▶ _EXERCISE INSTRUCTIONS_
Locate the lines of the listing below that hold "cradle", then copy each of them.

▶ _DATA EXCERPT_
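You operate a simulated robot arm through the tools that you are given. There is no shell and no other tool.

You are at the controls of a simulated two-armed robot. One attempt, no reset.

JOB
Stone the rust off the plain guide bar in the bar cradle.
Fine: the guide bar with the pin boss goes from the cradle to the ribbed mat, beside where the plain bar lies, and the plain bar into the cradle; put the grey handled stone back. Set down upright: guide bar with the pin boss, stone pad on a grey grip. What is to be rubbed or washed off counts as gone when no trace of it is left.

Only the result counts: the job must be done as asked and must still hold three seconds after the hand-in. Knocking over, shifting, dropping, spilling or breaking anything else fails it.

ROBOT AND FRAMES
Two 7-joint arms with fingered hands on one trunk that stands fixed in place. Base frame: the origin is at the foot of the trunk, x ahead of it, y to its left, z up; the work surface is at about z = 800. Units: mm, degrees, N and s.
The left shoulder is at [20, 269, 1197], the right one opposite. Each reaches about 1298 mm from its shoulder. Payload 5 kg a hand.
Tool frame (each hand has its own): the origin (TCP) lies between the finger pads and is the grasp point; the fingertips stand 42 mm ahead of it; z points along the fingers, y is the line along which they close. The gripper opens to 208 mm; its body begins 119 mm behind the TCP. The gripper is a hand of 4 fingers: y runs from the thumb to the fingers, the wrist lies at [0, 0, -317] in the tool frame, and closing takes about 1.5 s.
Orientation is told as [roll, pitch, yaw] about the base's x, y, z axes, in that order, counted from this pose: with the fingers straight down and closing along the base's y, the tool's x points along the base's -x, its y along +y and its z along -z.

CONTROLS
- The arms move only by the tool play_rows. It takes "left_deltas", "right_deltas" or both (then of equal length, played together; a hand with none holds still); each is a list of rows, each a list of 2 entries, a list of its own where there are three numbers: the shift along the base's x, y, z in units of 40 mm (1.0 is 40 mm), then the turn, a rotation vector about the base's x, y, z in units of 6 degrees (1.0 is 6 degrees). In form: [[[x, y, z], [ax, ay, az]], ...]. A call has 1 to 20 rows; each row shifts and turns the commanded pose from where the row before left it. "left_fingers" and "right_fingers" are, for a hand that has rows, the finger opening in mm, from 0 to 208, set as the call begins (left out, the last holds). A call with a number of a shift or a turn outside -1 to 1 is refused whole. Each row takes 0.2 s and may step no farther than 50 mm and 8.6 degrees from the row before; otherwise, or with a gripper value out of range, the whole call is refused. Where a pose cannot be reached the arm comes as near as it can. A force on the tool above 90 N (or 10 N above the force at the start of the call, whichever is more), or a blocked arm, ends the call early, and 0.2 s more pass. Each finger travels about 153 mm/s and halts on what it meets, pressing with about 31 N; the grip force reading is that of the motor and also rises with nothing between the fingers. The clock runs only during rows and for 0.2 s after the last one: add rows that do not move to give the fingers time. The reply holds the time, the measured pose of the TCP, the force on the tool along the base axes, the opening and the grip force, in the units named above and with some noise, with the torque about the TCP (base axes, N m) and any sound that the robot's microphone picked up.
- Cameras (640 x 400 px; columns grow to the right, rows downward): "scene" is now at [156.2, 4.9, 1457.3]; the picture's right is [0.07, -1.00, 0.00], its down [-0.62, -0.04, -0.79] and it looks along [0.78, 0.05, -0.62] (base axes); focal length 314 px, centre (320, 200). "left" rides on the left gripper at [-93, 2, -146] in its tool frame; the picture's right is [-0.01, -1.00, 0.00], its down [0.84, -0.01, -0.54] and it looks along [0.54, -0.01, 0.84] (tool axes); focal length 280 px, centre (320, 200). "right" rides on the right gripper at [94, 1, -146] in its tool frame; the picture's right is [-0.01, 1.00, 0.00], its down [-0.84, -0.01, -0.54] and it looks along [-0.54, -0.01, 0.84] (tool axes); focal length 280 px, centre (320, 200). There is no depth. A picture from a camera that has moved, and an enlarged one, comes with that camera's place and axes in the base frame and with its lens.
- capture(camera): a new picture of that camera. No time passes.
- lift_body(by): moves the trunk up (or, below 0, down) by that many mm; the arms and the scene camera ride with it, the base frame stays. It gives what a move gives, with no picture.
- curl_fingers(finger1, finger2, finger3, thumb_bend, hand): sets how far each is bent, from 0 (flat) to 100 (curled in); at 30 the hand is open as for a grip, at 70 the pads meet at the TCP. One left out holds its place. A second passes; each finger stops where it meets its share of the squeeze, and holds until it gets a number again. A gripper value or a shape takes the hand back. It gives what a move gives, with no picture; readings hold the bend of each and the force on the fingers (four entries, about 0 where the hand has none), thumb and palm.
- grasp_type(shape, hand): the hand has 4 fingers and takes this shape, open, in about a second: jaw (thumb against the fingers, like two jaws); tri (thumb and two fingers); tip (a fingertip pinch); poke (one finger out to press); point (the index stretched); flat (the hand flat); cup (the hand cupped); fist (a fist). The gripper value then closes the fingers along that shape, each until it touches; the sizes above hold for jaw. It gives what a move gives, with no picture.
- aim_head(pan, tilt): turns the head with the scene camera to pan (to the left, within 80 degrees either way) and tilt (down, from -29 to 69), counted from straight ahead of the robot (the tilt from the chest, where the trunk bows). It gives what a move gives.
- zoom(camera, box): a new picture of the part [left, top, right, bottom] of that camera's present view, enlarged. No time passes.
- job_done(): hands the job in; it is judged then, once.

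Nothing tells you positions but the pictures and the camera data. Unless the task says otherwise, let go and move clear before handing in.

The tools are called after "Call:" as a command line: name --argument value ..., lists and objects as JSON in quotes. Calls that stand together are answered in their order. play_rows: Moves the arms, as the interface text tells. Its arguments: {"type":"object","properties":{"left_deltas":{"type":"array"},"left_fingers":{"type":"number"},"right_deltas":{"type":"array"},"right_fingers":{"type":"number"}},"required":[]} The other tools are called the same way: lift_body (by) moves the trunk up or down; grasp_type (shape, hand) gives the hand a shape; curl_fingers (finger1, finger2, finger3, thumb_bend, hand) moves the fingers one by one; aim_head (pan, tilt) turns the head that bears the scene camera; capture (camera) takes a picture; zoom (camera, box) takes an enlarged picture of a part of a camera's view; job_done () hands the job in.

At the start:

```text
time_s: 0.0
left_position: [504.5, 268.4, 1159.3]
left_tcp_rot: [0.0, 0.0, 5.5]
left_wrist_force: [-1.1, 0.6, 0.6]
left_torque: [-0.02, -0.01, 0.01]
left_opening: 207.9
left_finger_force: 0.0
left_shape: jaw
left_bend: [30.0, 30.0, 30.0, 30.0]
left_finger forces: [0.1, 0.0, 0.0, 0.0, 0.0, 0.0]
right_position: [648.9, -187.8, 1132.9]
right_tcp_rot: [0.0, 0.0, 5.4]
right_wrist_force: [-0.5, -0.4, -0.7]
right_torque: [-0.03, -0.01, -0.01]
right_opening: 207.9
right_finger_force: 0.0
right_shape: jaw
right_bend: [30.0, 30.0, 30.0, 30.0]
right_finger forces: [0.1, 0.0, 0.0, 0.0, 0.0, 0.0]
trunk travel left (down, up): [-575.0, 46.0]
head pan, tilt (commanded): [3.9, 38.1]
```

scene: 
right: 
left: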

▶ _FINAL ANSWER_
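Stone the rust off the plain guide bar in the bar cradle.
Fine: the guide bar with the pin boss goes from the cradle to the ribbed mat, beside where the plain bar lies, and the plain bar into the cradle; put the grey handled stone back. Set down upright: guide bar with the pin boss, stone pad on a grey grip. What is to be rubbed or washed off counts as gone when no trace of it is left.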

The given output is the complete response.